Examine the material below. Gather every line in which the string "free" appears.

··········

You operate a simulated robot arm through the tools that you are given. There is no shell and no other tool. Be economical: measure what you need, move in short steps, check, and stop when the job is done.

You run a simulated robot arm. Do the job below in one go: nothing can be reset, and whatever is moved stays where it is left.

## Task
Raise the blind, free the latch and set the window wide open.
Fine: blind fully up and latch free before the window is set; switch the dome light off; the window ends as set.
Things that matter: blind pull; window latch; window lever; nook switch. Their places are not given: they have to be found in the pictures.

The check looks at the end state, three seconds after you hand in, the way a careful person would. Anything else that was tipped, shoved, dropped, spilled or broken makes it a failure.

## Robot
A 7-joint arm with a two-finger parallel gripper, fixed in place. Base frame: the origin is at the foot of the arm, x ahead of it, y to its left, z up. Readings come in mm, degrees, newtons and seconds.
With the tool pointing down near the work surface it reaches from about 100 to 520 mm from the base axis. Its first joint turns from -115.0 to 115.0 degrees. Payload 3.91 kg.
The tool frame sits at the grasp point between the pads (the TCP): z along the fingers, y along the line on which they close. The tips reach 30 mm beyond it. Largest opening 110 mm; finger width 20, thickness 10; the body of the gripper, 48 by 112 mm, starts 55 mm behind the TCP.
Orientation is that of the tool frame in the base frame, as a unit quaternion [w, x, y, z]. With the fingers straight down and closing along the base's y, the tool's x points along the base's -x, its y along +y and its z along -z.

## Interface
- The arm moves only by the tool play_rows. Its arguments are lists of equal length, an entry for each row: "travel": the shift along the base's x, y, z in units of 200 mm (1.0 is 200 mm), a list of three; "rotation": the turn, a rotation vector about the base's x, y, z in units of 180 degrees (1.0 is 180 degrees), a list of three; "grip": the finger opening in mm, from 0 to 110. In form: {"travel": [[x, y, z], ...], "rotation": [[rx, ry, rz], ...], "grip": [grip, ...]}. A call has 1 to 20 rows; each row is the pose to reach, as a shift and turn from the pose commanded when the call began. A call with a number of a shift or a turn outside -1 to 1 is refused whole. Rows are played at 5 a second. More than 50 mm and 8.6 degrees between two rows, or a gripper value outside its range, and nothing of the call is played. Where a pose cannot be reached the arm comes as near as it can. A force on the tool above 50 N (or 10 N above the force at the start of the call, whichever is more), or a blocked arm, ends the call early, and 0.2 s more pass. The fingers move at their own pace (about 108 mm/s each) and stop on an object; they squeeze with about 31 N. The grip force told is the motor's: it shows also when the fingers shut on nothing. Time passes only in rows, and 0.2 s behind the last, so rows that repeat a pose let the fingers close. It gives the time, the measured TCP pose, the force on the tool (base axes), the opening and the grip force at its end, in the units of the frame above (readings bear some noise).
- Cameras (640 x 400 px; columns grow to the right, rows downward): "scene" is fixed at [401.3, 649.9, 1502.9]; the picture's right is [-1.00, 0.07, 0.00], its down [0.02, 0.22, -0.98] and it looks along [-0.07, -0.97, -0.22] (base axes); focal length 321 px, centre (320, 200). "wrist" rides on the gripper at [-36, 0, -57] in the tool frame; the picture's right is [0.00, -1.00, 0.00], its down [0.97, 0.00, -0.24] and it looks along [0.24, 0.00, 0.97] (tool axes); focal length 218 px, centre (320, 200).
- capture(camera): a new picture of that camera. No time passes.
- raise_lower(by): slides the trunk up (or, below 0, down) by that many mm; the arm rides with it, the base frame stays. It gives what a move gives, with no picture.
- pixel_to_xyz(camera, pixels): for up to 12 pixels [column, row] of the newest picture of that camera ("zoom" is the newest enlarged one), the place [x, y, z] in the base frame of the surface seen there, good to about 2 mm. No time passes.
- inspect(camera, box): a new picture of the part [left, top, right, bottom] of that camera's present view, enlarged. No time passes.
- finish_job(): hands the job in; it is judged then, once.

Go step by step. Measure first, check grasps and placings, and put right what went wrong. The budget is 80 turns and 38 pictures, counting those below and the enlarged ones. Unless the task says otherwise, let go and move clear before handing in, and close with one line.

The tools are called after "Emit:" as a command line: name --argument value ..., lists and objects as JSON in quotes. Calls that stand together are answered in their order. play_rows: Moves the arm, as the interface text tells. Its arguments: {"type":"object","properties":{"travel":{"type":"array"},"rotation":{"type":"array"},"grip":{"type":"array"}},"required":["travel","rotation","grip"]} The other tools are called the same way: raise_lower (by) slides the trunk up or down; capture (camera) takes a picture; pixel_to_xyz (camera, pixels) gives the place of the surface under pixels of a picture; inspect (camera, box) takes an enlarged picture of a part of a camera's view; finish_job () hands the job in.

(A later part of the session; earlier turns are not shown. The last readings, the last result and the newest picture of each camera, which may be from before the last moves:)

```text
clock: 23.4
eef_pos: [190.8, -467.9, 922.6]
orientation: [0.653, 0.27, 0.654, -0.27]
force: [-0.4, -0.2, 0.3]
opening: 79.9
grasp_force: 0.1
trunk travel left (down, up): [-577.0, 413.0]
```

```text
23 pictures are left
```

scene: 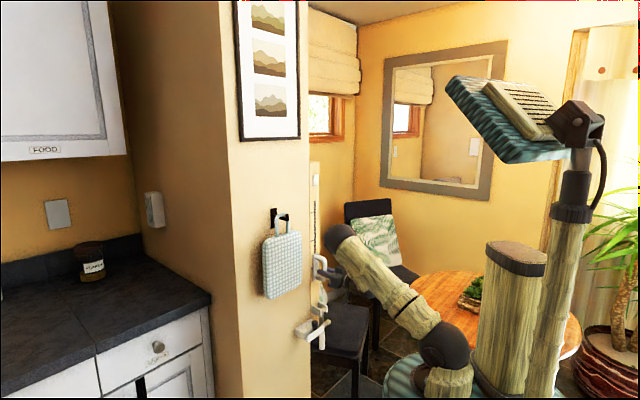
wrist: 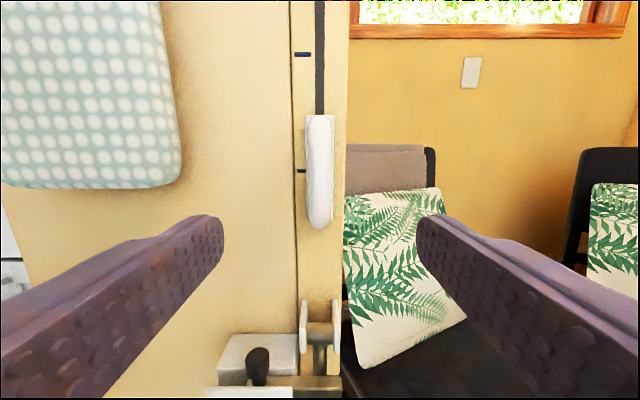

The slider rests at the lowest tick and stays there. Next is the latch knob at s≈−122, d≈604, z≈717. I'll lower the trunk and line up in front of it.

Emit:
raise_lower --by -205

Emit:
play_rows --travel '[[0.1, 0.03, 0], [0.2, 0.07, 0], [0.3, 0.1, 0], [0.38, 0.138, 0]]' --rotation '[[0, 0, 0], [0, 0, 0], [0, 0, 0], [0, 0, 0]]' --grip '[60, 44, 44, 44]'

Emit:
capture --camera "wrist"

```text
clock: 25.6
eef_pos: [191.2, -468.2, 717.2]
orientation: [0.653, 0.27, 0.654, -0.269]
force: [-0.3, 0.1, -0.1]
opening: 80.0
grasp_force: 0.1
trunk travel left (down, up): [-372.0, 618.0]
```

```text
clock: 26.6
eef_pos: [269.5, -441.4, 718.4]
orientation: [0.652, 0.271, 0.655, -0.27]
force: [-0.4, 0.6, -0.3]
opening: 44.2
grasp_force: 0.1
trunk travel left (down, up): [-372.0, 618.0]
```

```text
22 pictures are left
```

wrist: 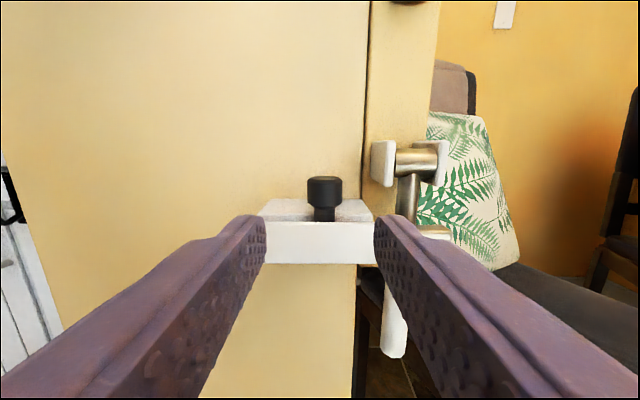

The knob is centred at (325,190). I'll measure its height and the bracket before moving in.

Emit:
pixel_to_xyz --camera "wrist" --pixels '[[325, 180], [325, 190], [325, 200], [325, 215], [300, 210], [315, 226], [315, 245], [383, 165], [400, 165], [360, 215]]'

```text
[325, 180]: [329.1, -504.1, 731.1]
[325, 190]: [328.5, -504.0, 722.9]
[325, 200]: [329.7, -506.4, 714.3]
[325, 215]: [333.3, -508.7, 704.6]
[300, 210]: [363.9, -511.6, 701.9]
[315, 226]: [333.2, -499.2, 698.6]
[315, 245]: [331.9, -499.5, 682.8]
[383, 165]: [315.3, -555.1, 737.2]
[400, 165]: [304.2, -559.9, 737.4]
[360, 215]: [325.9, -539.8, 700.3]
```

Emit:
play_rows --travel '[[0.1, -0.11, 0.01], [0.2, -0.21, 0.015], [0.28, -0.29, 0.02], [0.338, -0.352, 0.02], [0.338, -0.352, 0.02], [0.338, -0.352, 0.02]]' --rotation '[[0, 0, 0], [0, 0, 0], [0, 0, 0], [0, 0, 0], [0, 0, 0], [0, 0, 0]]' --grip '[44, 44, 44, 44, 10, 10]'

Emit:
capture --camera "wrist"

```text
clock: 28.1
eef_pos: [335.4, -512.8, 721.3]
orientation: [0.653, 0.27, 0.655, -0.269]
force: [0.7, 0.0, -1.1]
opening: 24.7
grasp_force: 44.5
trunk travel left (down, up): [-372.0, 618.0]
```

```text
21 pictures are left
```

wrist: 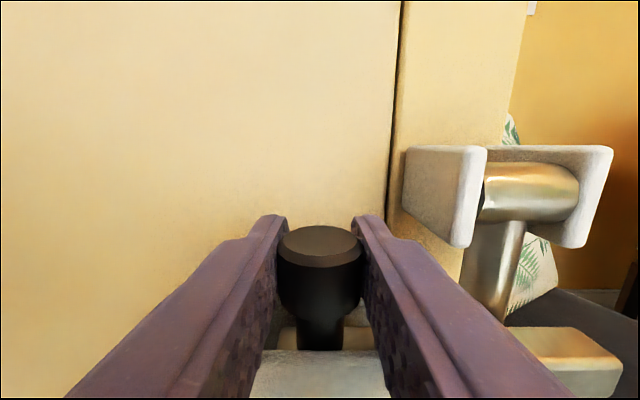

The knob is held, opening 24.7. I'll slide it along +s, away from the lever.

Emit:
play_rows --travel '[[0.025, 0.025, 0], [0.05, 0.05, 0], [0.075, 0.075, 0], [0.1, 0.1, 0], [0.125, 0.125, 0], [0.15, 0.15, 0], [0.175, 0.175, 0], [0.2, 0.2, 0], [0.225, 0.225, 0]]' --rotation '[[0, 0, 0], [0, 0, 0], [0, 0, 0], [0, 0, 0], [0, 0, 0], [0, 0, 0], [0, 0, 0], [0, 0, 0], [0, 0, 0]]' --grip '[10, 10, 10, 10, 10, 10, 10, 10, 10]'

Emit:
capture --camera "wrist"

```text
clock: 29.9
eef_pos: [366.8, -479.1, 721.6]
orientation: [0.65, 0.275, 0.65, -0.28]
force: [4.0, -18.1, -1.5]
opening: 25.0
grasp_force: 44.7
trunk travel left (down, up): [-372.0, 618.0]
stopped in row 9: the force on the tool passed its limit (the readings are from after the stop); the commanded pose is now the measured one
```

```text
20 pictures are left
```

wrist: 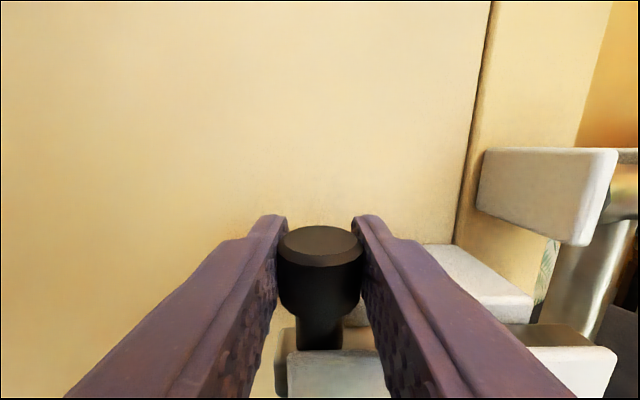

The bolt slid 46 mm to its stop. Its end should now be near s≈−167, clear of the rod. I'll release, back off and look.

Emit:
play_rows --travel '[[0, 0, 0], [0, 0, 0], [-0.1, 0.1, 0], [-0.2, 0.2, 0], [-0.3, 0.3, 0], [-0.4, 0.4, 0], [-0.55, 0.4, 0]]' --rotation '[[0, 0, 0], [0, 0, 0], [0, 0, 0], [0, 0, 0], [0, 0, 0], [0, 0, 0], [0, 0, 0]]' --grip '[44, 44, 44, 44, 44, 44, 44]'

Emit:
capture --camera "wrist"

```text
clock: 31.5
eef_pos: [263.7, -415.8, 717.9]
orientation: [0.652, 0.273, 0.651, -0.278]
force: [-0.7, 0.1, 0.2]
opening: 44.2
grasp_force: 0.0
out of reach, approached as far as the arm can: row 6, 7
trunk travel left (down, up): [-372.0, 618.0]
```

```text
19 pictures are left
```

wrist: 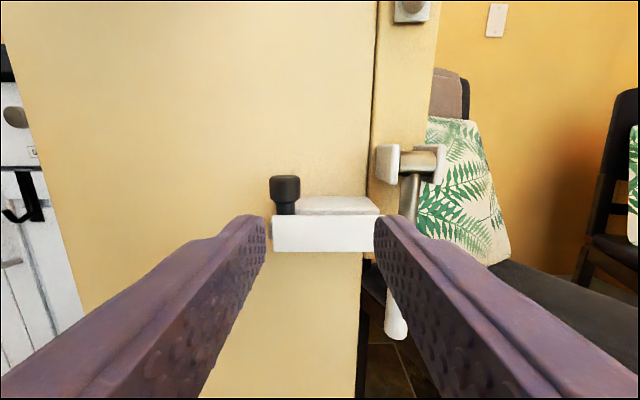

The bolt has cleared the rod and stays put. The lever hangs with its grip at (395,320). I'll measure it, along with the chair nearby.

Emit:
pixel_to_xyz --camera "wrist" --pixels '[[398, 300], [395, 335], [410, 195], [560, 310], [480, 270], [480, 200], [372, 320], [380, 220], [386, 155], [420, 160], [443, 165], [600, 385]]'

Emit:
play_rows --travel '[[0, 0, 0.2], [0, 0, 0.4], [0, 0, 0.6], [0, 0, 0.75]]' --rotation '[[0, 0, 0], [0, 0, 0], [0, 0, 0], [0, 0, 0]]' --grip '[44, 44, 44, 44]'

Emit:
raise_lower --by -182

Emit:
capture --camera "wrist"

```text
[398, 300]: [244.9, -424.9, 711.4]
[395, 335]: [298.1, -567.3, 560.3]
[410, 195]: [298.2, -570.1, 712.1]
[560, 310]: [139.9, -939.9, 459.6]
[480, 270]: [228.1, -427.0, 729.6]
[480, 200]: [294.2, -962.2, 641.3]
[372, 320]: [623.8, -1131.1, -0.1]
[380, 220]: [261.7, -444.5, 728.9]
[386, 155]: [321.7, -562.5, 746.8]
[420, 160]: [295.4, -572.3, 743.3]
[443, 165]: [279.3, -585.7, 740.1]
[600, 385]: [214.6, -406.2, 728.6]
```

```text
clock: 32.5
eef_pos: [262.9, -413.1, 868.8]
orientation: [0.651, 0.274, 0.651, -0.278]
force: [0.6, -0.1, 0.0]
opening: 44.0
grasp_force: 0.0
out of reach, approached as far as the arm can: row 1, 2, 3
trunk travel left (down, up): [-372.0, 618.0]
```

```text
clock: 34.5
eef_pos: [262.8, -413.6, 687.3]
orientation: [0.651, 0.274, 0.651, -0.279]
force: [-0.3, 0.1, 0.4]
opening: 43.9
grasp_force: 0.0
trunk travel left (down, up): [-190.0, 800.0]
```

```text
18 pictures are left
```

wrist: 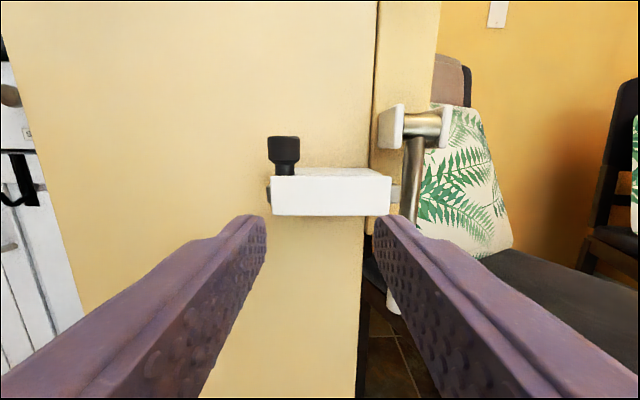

··········

== Written reply ==
Raise the blind, free the latch and set the window wide open.
Fine: blind fully up and latch free before the window is set; switch the dome light off; the window ends as set.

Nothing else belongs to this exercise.